域内貿易の実現に向けて予測される課題について質問を受けたオジャコル氏は、インフラの相互接続性がないことを指摘し、その具体例として、EACと西アフリカ諸国経済共同体(ECOWAS)を結ぶ道路がないこと、基準の等価性がないために、医師や弁護士のような専門職のほか、製品の域内活用にも支障が出ていること、さらに支払・決済の問題については、現時点でAfCFTA事務局が各国中央銀行やアフリカ輸出入銀行との連携により、汎アフリカ決済システム(PAPS)の立ち上げを図っていることを挙げました。加えて徳織氏も、非関税障壁の撤廃や、国境を越えた税関システムの統合など、ソフトサイドの相互接続性の必要性を指摘しました。

COVID-19のAfCFTAに対する影響に関し、カテゲクワ氏は、オンラインで交渉を妥結させることが難しく、協定の運用開始が遅れているという課題を指摘しました。また、医薬品など、新型コロナウイルス対策に必要なものを含め、アフリカ域内貿易に欠かせない品目が協定の範囲から除外されないようにするため、各国が提出した除外品目リストを精査する必要があると述べました。さらに、アフリカの人々にとって真に意義のある協定にするための必須条件として、アフリカ諸国が現地で生産基盤を拡大できる能力の強化に投資する必要性も強調しました。

日本企業がAfCFTAから恩恵を受けるための具体的なヒントに関する質問に対し、菅野氏は、アフリカ諸国が貿易・産業化政策を他と切り離して考えているわけではないとしたうえで、日本企業はJETROやJICAの支援を受けながら、加盟国と緊密にやり取りし、どの産品に焦点を置いたらよいか、すなわち、3%の除外品目リストや7%の段階的自由化品目リストに何を載せるべきかを選ぶための最適戦略の策定を支援する必要があるのではないかと語りました。

協定を支援するパートナーシップの可能性に関し、徳織氏は、東南アジア諸国連合(ASEAN)をはじめとするその他地域FTAとノウハウや経験を共有することの重要性と、AfCFTAの運営・機能開始を支援するさまざまな開発パートナーが、世界貿易機関の貿易円滑化協定に基づく活動と整合する技術的ロードマップや調整機構の設立を通じて協調を図る必要性を指摘しました。本間氏はこの点に関し、JICAがAfCFTAに関する調査を実施中であり、同調査の中でASEANの経験からの教訓を引き出そうとしていることを紹介しました。
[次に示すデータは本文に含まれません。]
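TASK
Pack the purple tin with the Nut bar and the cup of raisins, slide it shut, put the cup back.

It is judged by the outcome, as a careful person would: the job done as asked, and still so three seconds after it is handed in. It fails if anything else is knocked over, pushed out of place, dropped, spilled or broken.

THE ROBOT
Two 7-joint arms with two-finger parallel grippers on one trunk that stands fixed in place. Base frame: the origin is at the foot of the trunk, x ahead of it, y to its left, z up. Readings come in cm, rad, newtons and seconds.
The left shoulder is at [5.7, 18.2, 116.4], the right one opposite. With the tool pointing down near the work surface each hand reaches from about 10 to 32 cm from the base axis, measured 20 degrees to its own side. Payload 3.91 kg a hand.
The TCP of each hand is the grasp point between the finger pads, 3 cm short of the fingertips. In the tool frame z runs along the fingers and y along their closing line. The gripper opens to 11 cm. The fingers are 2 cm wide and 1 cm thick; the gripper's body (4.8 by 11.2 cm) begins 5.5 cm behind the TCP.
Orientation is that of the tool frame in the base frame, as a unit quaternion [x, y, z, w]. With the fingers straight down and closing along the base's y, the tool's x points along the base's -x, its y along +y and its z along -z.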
産業化が遅れ貿易規模が比較的小さい国に及ぼす影響に関しては、登壇者達は、インクルーシブな地域的バリューチェーンを確立することにより、そうした国でも恩恵を得られるという共通の見解を語りました。また、仮にAfCFTAがなかったとしても、このような国はすでに、中国や欧州その他の国からの輸入品に大きく依存しているとの指摘もありました。セーフガード措置に関するAfCFTAの規定を活用すれば、悪影響をさらに管理できるようになりうるとの見解が述べられました。

COVID-19のパンデミックで再確認された通り、域内貿易と現地生産強化の必要性は、これまで以上に高まっています。参加者の多くは、この会議がタイムリーな話題を提供し、有意義なものであったと評価しました。協定が運用に向けて進化を遂げる中で、TICADに関与する主なステークホルダーは、その進捗状況を見守りながら、その前途について話し合うためのプラットフォームを引き続き提供していきます。